§ Collected material:

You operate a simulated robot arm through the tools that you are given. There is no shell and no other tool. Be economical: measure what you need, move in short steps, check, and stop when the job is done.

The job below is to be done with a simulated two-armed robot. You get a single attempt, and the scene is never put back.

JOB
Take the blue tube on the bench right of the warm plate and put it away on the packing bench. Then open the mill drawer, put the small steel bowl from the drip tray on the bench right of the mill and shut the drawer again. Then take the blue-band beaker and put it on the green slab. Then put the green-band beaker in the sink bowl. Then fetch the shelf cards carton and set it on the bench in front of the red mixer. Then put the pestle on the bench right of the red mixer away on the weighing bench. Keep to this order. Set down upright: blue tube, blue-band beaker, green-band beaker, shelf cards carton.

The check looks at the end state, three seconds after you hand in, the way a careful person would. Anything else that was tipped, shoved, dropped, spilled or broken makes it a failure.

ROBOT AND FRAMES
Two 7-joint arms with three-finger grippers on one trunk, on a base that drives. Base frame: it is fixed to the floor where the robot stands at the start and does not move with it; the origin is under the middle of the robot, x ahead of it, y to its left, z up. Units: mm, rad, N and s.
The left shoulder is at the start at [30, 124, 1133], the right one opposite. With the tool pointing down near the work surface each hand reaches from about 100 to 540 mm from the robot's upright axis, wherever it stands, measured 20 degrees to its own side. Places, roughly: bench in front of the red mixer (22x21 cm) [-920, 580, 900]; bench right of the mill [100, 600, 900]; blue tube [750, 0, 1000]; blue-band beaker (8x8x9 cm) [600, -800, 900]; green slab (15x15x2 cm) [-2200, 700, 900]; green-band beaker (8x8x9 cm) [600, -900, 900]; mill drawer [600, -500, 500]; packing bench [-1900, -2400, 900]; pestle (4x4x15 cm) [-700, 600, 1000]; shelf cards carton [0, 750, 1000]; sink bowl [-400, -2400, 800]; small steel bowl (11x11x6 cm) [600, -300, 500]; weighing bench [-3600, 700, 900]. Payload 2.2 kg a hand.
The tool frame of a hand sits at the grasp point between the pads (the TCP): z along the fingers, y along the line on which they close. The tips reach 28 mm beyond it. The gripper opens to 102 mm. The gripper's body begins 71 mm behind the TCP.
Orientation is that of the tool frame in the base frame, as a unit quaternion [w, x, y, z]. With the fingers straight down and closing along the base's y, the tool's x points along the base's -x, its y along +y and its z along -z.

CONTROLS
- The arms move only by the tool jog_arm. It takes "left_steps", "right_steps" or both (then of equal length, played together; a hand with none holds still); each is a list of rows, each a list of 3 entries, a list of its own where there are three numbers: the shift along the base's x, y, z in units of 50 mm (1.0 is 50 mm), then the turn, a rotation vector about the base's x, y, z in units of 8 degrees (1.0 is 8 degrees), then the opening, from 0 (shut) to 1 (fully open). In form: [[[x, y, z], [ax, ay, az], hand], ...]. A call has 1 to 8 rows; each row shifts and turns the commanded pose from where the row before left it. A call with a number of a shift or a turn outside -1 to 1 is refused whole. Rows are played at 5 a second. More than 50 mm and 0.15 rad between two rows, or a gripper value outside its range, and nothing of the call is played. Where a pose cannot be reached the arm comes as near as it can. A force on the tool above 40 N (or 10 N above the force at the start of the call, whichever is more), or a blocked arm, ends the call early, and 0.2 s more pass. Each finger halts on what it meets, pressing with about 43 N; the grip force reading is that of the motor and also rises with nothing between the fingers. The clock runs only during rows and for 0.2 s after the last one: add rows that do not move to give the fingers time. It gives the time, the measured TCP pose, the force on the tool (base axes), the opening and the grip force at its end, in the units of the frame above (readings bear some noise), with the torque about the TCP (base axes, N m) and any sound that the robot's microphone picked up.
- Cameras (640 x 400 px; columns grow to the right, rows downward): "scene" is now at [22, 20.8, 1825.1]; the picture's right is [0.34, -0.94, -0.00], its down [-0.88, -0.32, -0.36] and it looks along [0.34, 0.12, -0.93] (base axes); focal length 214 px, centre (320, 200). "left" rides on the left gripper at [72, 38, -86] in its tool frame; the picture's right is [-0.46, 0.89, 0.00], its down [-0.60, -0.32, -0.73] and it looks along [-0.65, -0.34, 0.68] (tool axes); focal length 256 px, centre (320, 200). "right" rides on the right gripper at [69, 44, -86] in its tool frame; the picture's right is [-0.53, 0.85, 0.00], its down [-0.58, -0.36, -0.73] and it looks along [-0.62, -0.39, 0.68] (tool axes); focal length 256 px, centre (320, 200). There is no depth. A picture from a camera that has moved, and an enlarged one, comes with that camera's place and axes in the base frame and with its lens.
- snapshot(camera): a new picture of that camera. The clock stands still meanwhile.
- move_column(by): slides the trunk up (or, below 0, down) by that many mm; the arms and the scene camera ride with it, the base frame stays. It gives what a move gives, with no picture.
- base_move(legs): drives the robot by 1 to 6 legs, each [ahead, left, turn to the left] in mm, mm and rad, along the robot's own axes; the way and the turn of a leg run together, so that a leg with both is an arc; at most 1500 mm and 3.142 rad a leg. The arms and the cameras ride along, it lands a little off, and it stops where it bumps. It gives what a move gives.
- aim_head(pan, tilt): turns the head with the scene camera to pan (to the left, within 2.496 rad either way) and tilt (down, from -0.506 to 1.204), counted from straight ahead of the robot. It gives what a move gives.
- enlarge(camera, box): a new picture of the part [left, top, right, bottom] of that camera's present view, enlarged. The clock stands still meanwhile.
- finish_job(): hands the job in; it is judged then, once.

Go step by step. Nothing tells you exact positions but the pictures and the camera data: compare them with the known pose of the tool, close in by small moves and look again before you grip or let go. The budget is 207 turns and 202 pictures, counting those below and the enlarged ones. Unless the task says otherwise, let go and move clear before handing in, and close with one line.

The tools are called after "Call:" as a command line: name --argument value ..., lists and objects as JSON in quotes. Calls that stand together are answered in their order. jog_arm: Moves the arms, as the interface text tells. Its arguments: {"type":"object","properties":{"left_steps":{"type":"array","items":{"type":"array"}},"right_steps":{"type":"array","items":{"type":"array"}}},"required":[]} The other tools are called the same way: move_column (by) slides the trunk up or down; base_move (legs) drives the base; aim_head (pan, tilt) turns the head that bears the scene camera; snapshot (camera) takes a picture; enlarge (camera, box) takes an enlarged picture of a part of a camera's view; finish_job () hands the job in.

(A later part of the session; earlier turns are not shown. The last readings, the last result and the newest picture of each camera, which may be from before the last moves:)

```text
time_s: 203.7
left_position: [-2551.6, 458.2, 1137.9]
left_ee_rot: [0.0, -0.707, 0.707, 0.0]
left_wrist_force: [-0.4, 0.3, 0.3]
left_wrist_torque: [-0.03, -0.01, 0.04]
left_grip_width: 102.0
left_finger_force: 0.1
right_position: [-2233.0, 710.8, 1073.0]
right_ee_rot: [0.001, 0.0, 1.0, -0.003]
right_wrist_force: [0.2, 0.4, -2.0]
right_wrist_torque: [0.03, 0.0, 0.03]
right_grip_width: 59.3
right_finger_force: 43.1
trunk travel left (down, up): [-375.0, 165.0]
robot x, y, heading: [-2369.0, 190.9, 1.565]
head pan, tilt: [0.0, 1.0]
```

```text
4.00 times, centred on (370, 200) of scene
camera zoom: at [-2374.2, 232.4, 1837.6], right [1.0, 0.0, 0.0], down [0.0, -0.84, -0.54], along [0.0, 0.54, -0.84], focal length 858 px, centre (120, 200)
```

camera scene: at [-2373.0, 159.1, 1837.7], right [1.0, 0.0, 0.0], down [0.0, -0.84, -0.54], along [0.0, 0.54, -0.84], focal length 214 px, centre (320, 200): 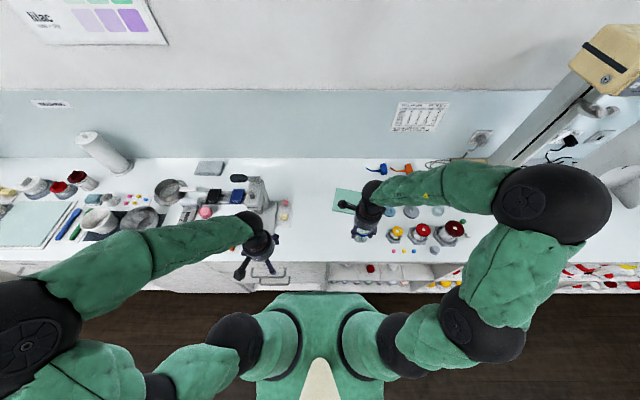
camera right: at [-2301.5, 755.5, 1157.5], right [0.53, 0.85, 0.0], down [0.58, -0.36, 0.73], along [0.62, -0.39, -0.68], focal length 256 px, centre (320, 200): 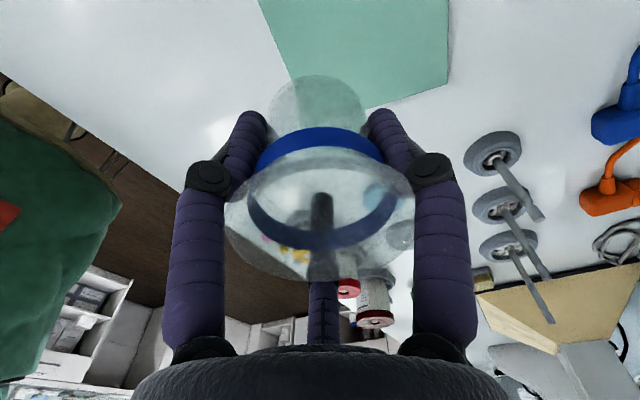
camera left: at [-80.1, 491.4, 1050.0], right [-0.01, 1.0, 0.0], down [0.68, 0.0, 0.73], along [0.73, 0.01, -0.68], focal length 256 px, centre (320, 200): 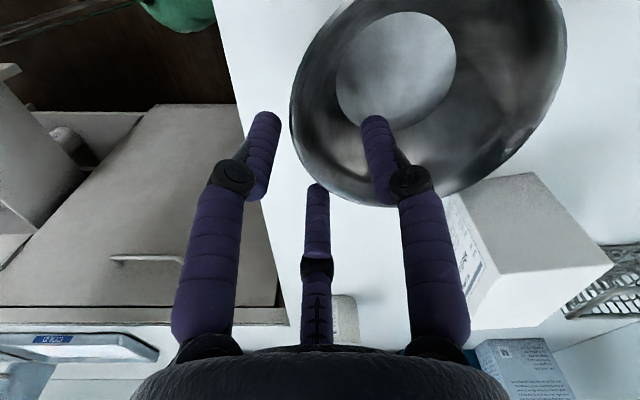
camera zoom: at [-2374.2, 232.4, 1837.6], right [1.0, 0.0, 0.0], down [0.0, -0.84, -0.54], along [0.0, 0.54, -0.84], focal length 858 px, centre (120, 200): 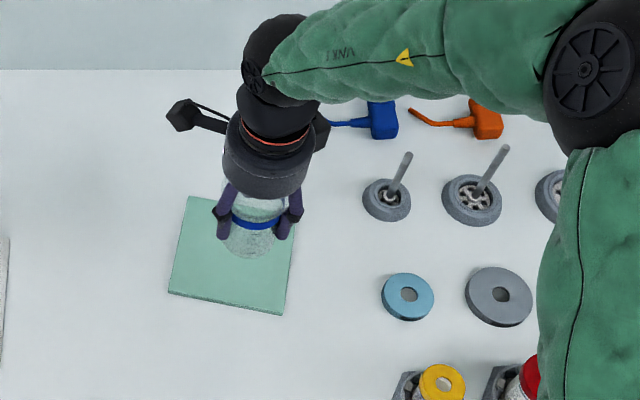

§ Work to be completed:
Search the data above for the string "check" and return every line that has it.

§ Answer to this problem:
You operate a simulated robot arm through the tools that you are given. There is no shell and no other tool. Be economical: measure what you need, move in short steps, check, and stop when the job is done.
The check looks at the end state, three seconds after you hand in, the way a careful person would. Anything else that was tipped, shoved, dropped, spilled or broken makes it a failure.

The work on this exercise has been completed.